大阪大学・牟田教授、科研費流用疑惑に反論するも反論になっておらず

 科研費を「私的な政治的目的などのために流用した」との疑惑が指摘された大阪大学の牟田教授が反論をネット上で公開しています。

 しかし、疑惑に対する反論ができておらず、牟田教授の主張に納得することはできないでしょう。「説明しなければならない点を説明できていない」からです。

 

スマホ未対応のサイトなのに、「業者と詳細な打ち合わせを繰り返した」とは片腹痛い

 牟田教授らのグループは動画作成に100万円、サイト構築に95万円を使ったことで批判を招きました。それに対し、次のように反論しています。

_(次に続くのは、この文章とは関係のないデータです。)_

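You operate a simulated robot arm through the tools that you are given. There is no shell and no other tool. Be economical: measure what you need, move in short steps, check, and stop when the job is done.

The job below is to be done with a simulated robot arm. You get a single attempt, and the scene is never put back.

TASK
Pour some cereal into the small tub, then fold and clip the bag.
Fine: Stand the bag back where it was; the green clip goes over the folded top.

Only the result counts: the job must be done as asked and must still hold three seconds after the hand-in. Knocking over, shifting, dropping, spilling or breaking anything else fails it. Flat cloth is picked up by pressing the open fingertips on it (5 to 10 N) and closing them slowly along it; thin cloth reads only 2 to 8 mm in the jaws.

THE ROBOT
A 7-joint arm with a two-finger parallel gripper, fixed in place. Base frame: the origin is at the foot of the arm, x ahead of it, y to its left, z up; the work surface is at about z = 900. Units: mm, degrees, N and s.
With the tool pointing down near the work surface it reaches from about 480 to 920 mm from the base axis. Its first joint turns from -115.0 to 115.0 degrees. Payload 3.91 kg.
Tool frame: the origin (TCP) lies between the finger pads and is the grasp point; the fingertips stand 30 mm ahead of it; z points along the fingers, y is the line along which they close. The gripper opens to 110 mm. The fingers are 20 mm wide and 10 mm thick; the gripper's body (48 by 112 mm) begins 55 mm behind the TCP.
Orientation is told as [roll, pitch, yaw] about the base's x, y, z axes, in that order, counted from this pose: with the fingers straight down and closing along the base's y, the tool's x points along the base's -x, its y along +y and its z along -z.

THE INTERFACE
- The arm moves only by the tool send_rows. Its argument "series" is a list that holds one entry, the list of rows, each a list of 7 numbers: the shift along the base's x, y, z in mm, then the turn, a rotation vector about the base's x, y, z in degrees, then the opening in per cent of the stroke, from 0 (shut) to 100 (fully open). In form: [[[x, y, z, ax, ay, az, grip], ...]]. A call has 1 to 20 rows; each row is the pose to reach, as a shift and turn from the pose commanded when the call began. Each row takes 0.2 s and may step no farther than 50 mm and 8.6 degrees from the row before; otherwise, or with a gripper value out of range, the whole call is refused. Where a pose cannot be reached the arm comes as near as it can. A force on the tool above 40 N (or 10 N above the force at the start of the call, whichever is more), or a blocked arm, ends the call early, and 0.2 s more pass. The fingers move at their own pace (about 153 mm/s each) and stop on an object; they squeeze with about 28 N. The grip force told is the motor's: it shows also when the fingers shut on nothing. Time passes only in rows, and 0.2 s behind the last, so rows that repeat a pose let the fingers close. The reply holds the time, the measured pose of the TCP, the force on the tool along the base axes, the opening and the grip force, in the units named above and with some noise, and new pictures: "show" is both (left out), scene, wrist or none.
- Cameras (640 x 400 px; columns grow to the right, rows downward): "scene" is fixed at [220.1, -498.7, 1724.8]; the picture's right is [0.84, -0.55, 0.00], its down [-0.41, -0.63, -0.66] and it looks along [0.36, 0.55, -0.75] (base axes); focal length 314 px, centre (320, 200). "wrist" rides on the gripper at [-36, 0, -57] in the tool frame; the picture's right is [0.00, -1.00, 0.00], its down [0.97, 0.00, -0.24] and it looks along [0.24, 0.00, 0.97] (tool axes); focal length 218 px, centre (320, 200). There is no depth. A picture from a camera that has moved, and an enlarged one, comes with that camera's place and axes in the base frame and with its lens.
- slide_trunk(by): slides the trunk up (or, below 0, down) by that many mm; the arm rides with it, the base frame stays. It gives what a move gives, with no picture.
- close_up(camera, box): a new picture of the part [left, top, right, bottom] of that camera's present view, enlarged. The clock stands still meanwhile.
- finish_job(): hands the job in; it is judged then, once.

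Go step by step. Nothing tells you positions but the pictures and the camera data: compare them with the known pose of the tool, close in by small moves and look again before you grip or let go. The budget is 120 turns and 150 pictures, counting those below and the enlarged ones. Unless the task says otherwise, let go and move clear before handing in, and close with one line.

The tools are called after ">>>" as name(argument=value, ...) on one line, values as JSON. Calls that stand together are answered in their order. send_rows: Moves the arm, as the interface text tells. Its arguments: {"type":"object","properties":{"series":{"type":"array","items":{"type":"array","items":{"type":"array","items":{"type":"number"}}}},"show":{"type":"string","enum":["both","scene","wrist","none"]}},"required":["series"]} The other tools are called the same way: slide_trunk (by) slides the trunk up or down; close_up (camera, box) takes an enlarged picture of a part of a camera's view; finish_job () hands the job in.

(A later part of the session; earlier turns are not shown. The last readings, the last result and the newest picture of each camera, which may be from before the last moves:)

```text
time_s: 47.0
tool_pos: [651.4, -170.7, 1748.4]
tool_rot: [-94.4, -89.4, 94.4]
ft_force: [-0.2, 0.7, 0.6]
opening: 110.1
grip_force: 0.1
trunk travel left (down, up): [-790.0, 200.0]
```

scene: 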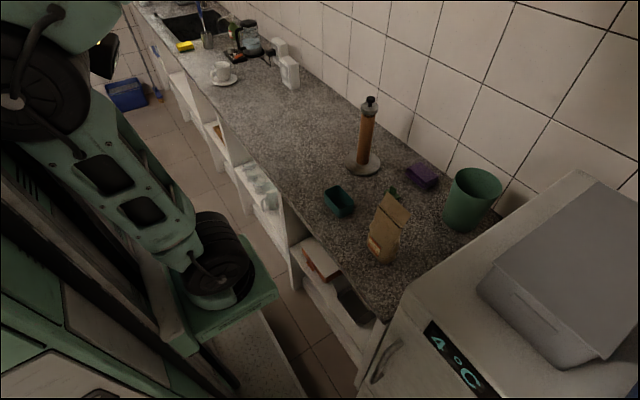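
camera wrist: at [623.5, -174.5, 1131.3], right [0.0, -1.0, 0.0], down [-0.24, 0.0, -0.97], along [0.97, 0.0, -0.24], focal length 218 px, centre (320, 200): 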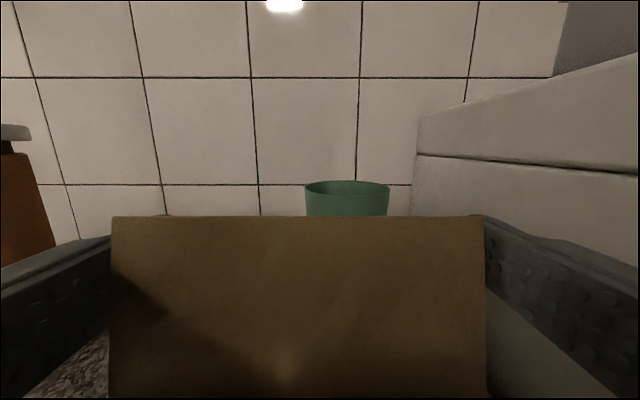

 製作費については、チュートリアルビデオ・サイトのいずれについても、私たちは、コンセプト、わかりやすさ、使い勝手、将来的なことも含めた管理のしやすさなど、種々の面でそれぞれの業者さんからアドバイスをいただき詳細な打ち合わせを繰り返して制作にいたっています。

 さすがに、この言い訳は苦しいものです。

 牟田教授らが作成した movie-tutorial.info のソースコードを確認すると、<title> タグがブランクとなっています。 かなり雑な仕事をする “業者” に仕事を依頼したのでしょう。また、スマホからのアクセスには対応していません

画像:スマホの対応状況

 スマホ対応済の『WAN (Women's Action Network)』でサイト担当の理事を務めるような研究者が作成したサイトがスマホ未対応である現状を棚にあげ、「種々の面でそれぞれの業者からのアドバイスを受け、詳細な打ち合わせをした上で制作に至った」とは奇妙な主張と言わざるを得ません。

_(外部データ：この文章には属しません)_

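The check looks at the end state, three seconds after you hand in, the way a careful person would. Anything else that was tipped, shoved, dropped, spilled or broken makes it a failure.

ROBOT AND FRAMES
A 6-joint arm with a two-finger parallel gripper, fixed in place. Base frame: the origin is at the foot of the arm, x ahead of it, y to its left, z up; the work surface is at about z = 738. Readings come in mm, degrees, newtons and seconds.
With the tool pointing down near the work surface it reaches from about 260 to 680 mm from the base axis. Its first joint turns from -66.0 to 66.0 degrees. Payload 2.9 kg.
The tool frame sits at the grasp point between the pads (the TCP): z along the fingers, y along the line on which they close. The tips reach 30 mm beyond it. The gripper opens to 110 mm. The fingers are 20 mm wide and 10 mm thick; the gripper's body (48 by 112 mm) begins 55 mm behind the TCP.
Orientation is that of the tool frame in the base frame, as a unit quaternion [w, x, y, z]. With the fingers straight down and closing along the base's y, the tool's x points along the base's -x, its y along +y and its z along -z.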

 該当のウェブサイトはそもそも休眠状態でした。そのため、開発経緯を含め、より具体的な説明が必要と言えるでしょう。

 

「国民の税金である科研費を個人の政治活動に流用していること」が炎上の発端

 牟田教授は「科研費の私的流用疑惑」が炎上した原因を理解できていない可能性があります。

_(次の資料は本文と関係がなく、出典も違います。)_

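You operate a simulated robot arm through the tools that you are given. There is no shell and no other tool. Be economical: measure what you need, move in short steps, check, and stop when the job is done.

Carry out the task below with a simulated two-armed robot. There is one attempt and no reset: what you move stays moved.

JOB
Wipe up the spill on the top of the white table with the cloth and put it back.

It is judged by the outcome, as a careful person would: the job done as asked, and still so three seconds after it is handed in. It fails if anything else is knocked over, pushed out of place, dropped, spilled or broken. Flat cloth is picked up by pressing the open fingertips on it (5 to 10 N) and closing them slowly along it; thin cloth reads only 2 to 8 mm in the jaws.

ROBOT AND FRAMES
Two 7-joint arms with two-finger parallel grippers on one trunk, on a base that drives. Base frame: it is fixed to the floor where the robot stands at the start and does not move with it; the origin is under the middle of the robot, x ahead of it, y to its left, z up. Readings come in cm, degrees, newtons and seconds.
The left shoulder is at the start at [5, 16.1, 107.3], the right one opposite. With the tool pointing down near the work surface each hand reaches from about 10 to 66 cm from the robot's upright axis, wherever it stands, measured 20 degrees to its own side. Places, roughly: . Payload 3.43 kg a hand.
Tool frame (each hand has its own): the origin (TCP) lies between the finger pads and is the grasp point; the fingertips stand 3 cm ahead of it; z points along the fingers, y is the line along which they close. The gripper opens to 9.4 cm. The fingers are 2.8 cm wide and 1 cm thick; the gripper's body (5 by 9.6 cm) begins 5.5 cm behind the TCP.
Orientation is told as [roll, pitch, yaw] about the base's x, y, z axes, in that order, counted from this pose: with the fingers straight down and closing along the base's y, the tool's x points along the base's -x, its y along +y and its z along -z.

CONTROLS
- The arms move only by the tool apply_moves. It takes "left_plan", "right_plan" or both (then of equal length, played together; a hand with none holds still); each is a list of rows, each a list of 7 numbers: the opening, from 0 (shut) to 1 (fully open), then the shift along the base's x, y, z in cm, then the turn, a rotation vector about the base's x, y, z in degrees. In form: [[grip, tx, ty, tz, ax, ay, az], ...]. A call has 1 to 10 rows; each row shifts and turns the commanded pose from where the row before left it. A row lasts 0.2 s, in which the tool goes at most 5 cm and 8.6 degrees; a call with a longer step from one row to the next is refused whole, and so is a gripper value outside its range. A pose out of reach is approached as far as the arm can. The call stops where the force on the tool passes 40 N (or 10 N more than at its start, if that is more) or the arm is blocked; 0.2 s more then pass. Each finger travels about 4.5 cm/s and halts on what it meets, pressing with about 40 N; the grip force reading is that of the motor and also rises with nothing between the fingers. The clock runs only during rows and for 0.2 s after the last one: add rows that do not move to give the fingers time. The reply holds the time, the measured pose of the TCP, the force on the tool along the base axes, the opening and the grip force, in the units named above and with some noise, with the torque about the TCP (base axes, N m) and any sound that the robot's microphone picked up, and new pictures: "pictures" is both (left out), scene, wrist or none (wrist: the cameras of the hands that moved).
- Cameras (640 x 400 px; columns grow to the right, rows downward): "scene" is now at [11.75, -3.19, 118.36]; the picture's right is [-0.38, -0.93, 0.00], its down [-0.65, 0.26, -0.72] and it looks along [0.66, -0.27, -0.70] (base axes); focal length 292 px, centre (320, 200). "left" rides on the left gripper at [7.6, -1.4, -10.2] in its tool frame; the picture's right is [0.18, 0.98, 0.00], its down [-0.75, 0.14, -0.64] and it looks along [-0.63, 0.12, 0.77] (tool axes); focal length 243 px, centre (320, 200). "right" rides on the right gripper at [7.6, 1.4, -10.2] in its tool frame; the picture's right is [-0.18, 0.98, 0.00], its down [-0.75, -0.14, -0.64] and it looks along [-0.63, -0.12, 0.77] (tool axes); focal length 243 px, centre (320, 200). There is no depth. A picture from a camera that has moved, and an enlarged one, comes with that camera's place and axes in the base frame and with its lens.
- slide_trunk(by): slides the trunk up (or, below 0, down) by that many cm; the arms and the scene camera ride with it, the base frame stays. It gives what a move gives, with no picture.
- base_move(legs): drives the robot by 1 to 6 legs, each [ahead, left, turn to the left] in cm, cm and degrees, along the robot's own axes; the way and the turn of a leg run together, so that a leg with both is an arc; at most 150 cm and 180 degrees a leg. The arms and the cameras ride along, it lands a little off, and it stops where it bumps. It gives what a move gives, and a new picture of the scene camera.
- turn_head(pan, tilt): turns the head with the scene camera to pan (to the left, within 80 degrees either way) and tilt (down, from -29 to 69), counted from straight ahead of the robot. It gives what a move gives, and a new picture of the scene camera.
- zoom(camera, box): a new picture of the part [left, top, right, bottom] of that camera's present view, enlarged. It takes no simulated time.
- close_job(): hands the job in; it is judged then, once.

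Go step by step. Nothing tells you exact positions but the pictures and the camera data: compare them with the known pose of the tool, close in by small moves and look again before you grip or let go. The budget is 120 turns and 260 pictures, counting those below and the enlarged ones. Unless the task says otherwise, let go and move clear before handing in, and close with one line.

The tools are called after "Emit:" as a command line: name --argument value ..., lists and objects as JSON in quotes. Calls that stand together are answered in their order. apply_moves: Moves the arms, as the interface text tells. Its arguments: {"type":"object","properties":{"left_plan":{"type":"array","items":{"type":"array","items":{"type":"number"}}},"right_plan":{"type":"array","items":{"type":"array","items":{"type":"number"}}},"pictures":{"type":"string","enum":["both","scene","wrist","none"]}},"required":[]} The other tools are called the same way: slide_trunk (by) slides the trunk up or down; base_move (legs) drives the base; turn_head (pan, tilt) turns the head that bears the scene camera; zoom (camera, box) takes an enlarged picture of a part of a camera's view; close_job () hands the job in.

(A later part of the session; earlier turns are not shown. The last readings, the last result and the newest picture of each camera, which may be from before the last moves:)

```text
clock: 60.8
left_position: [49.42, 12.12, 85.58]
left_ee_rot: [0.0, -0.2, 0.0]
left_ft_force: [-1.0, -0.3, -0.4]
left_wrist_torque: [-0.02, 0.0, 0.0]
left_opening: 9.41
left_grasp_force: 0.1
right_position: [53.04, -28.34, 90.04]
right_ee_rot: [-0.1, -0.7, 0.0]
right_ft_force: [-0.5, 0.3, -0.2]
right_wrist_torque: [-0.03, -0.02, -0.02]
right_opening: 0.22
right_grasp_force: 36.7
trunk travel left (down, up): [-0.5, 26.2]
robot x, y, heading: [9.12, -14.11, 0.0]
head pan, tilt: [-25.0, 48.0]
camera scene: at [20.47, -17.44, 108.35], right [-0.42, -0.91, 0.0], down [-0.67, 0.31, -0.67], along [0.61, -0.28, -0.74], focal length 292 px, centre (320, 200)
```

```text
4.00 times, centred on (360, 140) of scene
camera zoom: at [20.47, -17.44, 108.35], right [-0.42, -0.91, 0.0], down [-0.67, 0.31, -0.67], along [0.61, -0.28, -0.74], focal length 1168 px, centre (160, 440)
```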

 ジェンダー平等をめざして研究する研究者が、市民として活動(WANに限らず)も行い、さらにそこから研究を発展させていく往還は、何ら問題ないどころか、現代の研究者としてむしろ望まれることではないでしょうか。

 反論の中で上記のように主張していますが、牟田教授がフェミニズム活動を行うことは自由です。また、その活動を研究に活かすことも『学問の自由』から認められるべきでしょう。

 ですが、個人的な価値観に基づく政治活動に科研費が使われることが大きな問題なのです。これが牟田教授らの研究が炎上した最大の理由です。牟田教授らのポケットマネーや支援者からの寄付でチュートリアルサイトの作成などを行っていたのであれば、世間の大多数は気にも留めなかったでしょう。

 “フェミニズム” を掲げ、政治活動に積極的に関与するから批判を招き、炎上するということを理解しなければなりません。

 

牟田教授らは科研費私的流用の確信犯

 また、牟田教授らの研究グループは反論の最後に次のような報告をしています。この一文から「確信犯的に科研費を私的流用している」と言えるでしょう。

 同じく本研究課題の成果の一環として、「慰安婦問題は#MeTooだ!」と題したショートムービーを製作中です。

 まず、牟田教授らの研究が始まった2014年度に Me Too 運動は存在しません。この時点でデタラメな研究なのです。

 また、慰安婦だった主張する韓国人女性が「慰安婦問題は#MeTooだ!」と主張している訳ではないのです。これは牟田教授らの研究グループがそう主張しているだけであり、政治活動に過ぎません。

 このような行為を平然と行う研究者に科研費が注ぎ込まれている実態が明るみに出たから、(ネットを中心に)大炎上となったのです。『学問の自由』とは「研究内容を制限されない」という意味であり、「科研費を自由に使って良い」という意味ではないことを牟田教授らは肝に銘じなければなりません。

 

 牟田教授らの研究グループは「サイト構築・運営費に過剰な科研費をつぎ込んだ」との批判に対し、論理的な反論をすることはできていません。また、「政治活動に科研費を使う」との趣旨の予告を行い、火に油を注ぐ有様です。

 やはり、研究成果に線引きのできない文系分野への科研費の配分比率は大きく見直した上で、科研費の使途については政治家の収支報告書と同じ形で明確にするよう改善する必要があると言えるのではないでしょうか。